_TEXT SECTION_
Joachim Vetter, Dr. iur. Martin Nebeling
Rz. 508
Bei neun oder mehr Betriebsratsmitgliedern muss der Betriebsrat als weiteres Organ einen Betriebsausschuss bilden. Der Betriebsausschuss besteht gem. § 27 Abs. 1 BetrVG aus dem Betriebsratsvorsitzenden, dessen Stellvertreter und mindestens drei weiteren Ausschussmitgliedern, insoweit sieht § 27 Abs. 1 BetrVG eine Staffelung je nach Größe des Betriebsratsgremiums vor. Der Betriebsausschuss hat von Gesetzes wegen bei größeren Betriebsräten die Aufgabe, die laufenden Geschäfte zu führen. Hierzu gehört, wenn keine ausdrückliche, in Schriftform niedergelegte Übertragung von Aufgaben erfolgt), nicht die Ausübung von Mitbestimmungsrechten (Einzelheiten vgl. Richardi/Thüsing, § 27 Rn 49 ff.). Die Einrichtung eines unabhängig vom Betriebsausschuss agierenden "geschäftsführenden Ausschusses" ist dagegen vom Gesetz nicht vorgesehen und unzulässig (BAG v. 14.8.2013 – 7 ABR 66/11, juris).

_YOUR TASK_
Return the text section unchanged, from "Joachim Vetter, Dr." to its end.

_DATA BLOCK_
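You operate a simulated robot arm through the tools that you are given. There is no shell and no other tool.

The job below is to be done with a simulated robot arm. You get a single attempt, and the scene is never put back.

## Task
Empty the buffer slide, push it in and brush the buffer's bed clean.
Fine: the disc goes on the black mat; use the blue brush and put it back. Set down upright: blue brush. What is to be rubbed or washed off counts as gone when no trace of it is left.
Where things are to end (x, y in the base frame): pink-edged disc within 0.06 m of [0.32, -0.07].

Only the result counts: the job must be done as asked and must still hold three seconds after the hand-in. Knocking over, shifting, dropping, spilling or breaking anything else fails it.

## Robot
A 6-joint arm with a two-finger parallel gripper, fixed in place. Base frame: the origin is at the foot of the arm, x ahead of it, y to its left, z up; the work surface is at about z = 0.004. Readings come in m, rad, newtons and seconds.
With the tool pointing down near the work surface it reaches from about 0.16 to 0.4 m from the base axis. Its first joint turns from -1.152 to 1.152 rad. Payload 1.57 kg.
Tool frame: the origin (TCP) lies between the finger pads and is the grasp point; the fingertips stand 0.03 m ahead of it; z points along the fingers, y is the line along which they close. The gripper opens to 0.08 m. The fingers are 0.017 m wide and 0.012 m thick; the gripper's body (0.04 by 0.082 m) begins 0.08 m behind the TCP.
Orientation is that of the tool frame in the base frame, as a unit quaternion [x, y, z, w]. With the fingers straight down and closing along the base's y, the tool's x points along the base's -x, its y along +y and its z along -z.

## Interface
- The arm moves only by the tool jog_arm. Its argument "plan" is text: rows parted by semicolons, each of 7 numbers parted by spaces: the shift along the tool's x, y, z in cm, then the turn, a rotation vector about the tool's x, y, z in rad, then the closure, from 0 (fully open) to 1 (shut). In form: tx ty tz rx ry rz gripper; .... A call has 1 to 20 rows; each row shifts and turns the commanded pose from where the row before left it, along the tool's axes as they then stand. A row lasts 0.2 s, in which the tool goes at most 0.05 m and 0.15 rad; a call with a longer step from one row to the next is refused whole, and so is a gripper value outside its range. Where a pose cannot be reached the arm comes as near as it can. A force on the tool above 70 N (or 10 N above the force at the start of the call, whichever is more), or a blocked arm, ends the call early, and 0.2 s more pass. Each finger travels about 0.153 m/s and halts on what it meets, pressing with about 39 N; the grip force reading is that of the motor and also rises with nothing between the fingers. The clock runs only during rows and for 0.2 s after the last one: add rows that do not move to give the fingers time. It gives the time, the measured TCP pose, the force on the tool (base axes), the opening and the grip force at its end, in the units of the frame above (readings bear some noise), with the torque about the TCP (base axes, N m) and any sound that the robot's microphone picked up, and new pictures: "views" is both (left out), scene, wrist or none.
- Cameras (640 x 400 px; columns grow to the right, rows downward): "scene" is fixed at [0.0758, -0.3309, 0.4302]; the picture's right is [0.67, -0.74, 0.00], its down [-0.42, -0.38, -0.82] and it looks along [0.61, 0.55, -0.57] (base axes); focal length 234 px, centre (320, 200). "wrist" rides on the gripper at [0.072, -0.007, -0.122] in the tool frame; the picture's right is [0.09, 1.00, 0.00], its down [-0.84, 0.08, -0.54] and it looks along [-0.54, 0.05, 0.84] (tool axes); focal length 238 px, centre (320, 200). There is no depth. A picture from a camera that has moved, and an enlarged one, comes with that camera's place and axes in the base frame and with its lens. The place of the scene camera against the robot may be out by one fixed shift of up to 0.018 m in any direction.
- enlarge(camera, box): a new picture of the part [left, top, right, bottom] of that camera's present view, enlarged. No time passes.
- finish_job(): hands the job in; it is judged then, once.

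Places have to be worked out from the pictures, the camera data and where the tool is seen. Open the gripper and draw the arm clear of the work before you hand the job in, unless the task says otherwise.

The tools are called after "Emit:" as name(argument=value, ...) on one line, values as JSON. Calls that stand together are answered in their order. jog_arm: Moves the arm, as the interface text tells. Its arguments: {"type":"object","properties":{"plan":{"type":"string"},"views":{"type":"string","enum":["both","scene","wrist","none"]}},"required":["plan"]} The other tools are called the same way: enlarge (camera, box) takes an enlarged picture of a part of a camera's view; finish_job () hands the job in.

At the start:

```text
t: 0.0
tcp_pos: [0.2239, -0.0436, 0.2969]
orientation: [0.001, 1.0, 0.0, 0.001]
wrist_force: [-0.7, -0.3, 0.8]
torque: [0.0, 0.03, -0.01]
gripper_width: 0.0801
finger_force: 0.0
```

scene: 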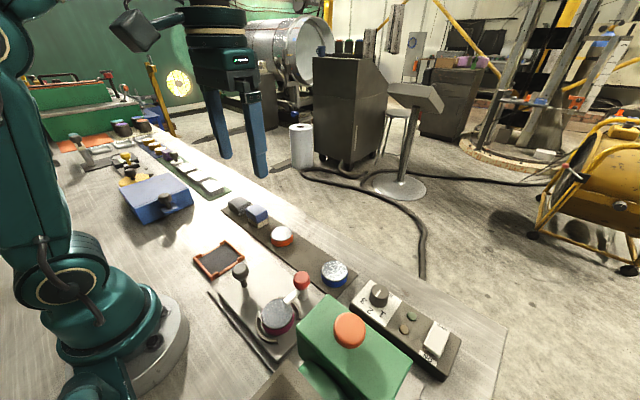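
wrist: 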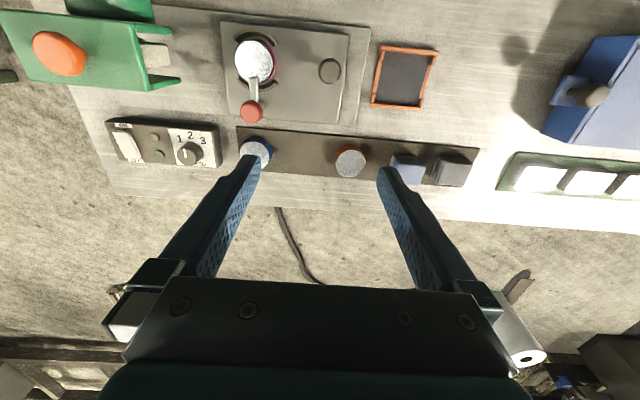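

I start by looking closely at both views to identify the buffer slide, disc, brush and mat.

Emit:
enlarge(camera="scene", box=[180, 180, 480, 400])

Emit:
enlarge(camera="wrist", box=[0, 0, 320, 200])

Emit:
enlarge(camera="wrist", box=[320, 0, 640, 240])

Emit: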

_RESPONSE FOR THIS EXERCISE_
Joachim Vetter, Dr. iur. Martin Nebeling
Rz. 508
Bei neun oder mehr Betriebsratsmitgliedern muss der Betriebsrat als weiteres Organ einen Betriebsausschuss bilden. Der Betriebsausschuss besteht gem. § 27 Abs. 1 BetrVG aus dem Betriebsratsvorsitzenden, dessen Stellvertreter und mindestens drei weiteren Ausschussmitgliedern, insoweit sieht § 27 Abs. 1 BetrVG eine Staffelung je nach Größe des Betriebsratsgremiums vor. Der Betriebsausschuss hat von Gesetzes wegen bei größeren Betriebsräten die Aufgabe, die laufenden Geschäfte zu führen. Hierzu gehört, wenn keine ausdrückliche, in Schriftform niedergelegte Übertragung von Aufgaben erfolgt), nicht die Ausübung von Mitbestimmungsrechten (Einzelheiten vgl. Richardi/Thüsing, § 27 Rn 49 ff.). Die Einrichtung eines unabhängig vom Betriebsausschuss agierenden "geschäftsführenden Ausschusses" ist dagegen vom Gesetz nicht vorgesehen und unzulässig (BAG v. 14.8.2013 – 7 ABR 66/11, juris).